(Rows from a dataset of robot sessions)
::::

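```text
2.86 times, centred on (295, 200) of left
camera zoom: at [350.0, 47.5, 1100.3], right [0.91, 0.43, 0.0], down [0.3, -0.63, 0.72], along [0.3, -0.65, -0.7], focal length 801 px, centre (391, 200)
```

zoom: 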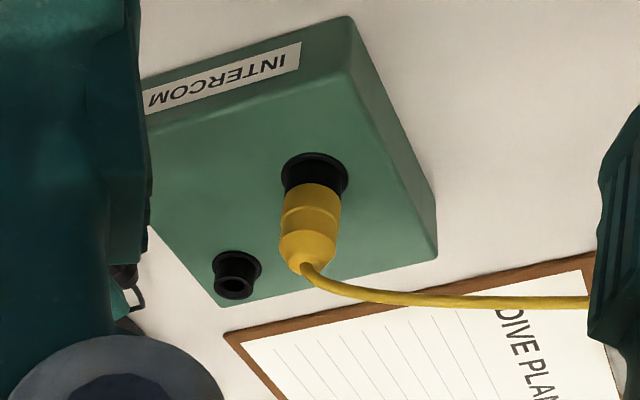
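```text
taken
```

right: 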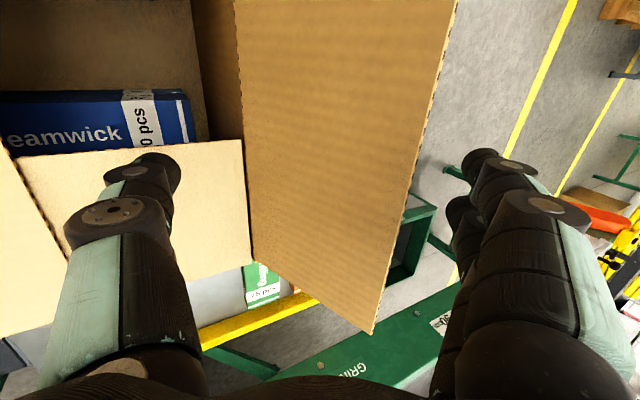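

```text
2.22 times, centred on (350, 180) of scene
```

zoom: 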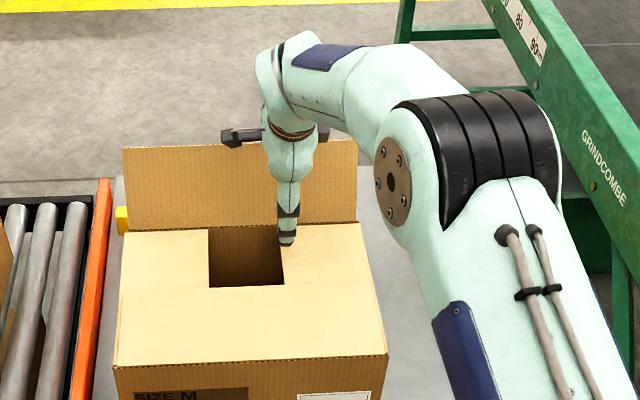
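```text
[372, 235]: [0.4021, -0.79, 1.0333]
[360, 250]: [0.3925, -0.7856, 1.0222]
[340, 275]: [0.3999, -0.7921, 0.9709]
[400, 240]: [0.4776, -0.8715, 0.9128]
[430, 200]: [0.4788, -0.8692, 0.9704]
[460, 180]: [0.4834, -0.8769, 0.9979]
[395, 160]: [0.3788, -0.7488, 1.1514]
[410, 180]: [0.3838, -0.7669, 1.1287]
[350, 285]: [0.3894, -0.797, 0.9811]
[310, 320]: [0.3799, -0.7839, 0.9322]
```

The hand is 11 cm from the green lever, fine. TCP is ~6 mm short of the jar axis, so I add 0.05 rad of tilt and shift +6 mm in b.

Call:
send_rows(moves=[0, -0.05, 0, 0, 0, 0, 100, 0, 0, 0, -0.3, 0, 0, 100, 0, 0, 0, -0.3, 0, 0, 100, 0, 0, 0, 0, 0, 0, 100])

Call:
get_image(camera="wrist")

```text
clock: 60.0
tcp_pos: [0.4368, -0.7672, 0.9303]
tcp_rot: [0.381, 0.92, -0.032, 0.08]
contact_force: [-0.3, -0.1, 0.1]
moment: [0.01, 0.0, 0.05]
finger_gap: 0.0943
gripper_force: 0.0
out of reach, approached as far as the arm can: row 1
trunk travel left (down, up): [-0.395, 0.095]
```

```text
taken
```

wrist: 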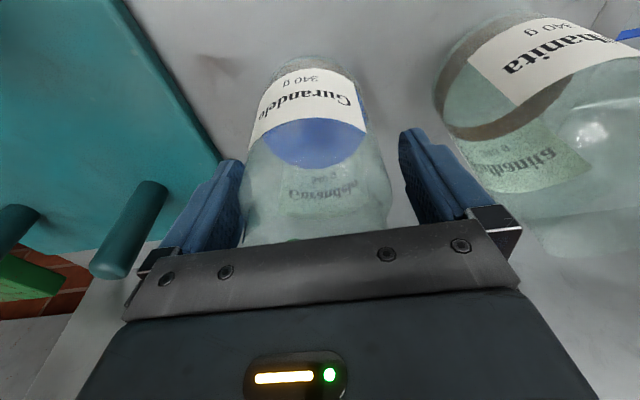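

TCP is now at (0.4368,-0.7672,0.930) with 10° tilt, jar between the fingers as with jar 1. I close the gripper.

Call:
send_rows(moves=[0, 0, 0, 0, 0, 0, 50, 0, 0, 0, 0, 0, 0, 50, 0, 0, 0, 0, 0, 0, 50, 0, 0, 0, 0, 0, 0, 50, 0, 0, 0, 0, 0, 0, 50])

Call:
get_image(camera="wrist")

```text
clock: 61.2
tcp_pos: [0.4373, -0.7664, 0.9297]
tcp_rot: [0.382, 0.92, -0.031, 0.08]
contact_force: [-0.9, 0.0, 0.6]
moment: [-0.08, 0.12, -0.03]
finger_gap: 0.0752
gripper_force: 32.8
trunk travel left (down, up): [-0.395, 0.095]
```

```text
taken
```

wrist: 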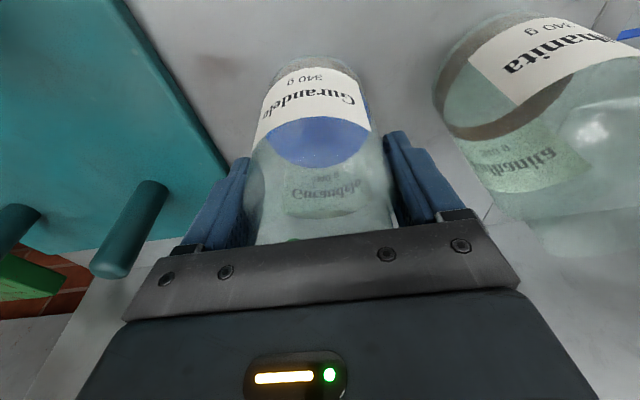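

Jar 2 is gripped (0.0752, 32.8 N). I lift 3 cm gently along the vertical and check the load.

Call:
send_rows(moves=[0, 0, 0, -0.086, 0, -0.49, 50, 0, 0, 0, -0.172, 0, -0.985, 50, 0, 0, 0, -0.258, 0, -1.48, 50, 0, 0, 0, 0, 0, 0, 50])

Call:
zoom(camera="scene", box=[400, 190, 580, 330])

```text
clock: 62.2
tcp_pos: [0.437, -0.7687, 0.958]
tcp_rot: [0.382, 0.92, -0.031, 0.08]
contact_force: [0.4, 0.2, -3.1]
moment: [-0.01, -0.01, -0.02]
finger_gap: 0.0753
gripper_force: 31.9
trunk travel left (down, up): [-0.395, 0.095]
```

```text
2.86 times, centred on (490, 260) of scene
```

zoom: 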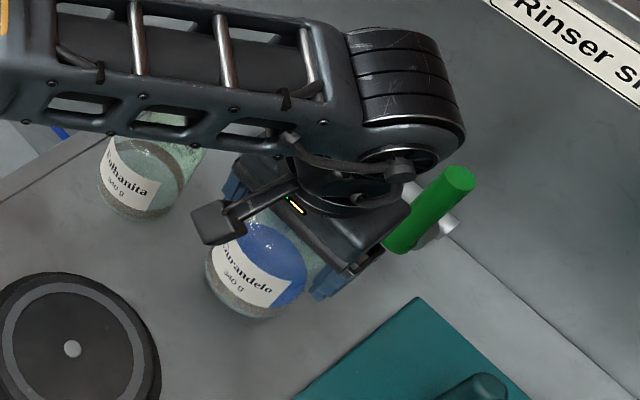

::::

Reproduce the entries above word for word. Pictures stay out.

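```text
2.86 times, centred on (295, 200) of left
camera zoom: at [350.0, 47.5, 1100.3], right [0.91, 0.43, 0.0], down [0.3, -0.63, 0.72], along [0.3, -0.65, -0.7], focal length 801 px, centre (391, 200)
```

zoom: 
```text
taken
```

right: 

```text
2.22 times, centred on (350, 180) of scene
```

zoom: 
```text
[372, 235]: [0.4021, -0.79, 1.0333]
[360, 250]: [0.3925, -0.7856, 1.0222]
[340, 275]: [0.3999, -0.7921, 0.9709]
[400, 240]: [0.4776, -0.8715, 0.9128]
[430, 200]: [0.4788, -0.8692, 0.9704]
[460, 180]: [0.4834, -0.8769, 0.9979]
[395, 160]: [0.3788, -0.7488, 1.1514]
[410, 180]: [0.3838, -0.7669, 1.1287]
[350, 285]: [0.3894, -0.797, 0.9811]
[310, 320]: [0.3799, -0.7839, 0.9322]
```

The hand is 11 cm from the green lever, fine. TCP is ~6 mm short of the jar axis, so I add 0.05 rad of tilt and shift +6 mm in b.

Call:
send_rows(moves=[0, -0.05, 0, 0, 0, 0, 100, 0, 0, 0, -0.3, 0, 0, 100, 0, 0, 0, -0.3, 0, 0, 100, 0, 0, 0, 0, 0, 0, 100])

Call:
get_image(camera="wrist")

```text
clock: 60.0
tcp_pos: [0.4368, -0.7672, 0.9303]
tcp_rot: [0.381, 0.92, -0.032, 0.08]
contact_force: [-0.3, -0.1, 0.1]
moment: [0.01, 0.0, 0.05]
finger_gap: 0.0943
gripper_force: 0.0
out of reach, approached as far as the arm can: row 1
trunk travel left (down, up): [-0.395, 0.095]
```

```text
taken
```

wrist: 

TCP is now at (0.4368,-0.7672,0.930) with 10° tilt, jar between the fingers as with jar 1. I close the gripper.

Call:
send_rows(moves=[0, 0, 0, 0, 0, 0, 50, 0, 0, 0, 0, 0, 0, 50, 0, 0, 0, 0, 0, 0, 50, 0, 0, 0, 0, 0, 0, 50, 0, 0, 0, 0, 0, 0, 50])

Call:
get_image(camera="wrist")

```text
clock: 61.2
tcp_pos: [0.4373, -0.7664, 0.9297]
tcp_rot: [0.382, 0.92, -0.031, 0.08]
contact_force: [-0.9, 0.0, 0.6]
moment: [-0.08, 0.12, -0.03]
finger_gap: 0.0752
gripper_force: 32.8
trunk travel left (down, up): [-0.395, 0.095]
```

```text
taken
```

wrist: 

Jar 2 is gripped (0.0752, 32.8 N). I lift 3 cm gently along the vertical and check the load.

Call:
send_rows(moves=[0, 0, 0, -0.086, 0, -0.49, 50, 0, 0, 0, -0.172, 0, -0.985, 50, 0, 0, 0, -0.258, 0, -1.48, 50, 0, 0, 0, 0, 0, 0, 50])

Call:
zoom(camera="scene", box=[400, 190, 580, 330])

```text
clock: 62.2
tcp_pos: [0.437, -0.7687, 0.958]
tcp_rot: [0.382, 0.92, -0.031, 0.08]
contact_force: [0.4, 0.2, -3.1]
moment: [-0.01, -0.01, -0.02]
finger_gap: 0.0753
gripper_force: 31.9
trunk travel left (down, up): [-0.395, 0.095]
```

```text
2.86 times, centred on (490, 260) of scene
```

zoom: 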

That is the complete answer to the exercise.